What is asked: Go through the listing and return every line with "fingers" in it.
— Start Supplied material —
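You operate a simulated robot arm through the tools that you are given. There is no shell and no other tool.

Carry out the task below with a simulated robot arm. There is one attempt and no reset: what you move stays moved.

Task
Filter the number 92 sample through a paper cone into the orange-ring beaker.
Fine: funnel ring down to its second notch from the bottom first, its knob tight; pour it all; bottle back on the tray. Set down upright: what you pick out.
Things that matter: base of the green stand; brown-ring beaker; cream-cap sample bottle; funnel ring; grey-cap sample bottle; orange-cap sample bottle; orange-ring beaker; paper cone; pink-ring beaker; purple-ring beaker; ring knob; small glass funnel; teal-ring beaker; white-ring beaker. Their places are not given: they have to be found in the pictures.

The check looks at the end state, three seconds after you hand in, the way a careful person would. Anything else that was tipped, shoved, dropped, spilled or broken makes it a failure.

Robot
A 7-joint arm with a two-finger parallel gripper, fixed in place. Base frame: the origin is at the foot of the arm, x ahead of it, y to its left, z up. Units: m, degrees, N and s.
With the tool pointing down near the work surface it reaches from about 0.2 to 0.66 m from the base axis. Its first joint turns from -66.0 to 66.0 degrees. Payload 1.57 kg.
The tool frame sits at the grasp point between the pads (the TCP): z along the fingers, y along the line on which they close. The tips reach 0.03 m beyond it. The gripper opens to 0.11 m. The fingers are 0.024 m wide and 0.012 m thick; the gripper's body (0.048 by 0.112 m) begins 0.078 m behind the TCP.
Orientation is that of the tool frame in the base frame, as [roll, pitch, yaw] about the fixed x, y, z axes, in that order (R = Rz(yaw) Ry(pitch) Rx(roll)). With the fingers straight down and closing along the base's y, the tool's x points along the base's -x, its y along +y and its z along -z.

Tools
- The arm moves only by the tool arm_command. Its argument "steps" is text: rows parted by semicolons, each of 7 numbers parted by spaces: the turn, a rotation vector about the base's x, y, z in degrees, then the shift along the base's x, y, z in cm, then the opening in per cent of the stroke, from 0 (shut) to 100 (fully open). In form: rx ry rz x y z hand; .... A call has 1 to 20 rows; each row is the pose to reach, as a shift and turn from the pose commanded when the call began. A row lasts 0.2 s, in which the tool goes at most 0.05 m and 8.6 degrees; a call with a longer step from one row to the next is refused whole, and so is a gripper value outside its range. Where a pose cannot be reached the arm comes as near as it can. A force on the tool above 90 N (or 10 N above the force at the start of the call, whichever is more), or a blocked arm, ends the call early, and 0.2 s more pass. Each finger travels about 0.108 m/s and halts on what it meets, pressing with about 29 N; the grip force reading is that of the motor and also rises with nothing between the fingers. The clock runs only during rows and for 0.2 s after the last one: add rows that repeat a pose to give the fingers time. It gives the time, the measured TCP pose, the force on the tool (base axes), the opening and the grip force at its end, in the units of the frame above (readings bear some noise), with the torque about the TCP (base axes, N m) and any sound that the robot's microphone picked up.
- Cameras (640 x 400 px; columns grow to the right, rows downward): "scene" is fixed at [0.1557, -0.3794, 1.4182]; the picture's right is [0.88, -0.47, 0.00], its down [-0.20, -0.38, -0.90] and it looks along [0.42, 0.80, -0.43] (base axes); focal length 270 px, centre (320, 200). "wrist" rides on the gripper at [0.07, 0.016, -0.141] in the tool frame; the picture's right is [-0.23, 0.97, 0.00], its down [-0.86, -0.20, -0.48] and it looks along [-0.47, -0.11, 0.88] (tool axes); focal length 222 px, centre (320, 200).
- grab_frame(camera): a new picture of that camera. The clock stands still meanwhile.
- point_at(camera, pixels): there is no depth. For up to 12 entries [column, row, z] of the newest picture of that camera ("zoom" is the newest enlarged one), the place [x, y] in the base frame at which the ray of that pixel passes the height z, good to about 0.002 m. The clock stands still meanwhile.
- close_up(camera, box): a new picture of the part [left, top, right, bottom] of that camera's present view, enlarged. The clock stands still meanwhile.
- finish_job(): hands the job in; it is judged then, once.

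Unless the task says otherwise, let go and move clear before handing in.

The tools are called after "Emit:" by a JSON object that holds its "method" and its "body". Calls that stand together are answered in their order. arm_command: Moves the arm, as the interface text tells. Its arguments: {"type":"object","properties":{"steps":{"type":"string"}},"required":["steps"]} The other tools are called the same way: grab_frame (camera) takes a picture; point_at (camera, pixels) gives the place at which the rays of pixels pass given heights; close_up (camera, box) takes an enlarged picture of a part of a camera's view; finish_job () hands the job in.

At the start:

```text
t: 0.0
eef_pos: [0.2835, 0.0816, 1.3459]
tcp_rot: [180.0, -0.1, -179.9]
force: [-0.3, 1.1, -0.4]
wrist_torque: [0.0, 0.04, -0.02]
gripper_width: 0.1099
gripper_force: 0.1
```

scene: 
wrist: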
— End Supplied material —
Exercise response:
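The tool frame sits at the grasp point between the pads (the TCP): z along the fingers, y along the line on which they close. The tips reach 0.03 m beyond it. The gripper opens to 0.11 m. The fingers are 0.024 m wide and 0.012 m thick; the gripper's body (0.048 by 0.112 m) begins 0.078 m behind the TCP.
Orientation is that of the tool frame in the base frame, as [roll, pitch, yaw] about the fixed x, y, z axes, in that order (R = Rz(yaw) Ry(pitch) Rx(roll)). With the fingers straight down and closing along the base's y, the tool's x points along the base's -x, its y along +y and its z along -z.
- The arm moves only by the tool arm_command. Its argument "steps" is text: rows parted by semicolons, each of 7 numbers parted by spaces: the turn, a rotation vector about the base's x, y, z in degrees, then the shift along the base's x, y, z in cm, then the opening in per cent of the stroke, from 0 (shut) to 100 (fully open). In form: rx ry rz x y z hand; .... A call has 1 to 20 rows; each row is the pose to reach, as a shift and turn from the pose commanded when the call began. A row lasts 0.2 s, in which the tool goes at most 0.05 m and 8.6 degrees; a call with a longer step from one row to the next is refused whole, and so is a gripper value outside its range. Where a pose cannot be reached the arm comes as near as it can. A force on the tool above 90 N (or 10 N above the force at the start of the call, whichever is more), or a blocked arm, ends the call early, and 0.2 s more pass. Each finger travels about 0.108 m/s and halts on what it meets, pressing with about 29 N; the grip force reading is that of the motor and also rises with nothing between the fingers. The clock runs only during rows and for 0.2 s after the last one: add rows that repeat a pose to give the fingers time. It gives the time, the measured TCP pose, the force on the tool (base axes), the opening and the grip force at its end, in the units of the frame above (readings bear some noise), with the torque about the TCP (base axes, N m) and any sound that the robot's microphone picked up.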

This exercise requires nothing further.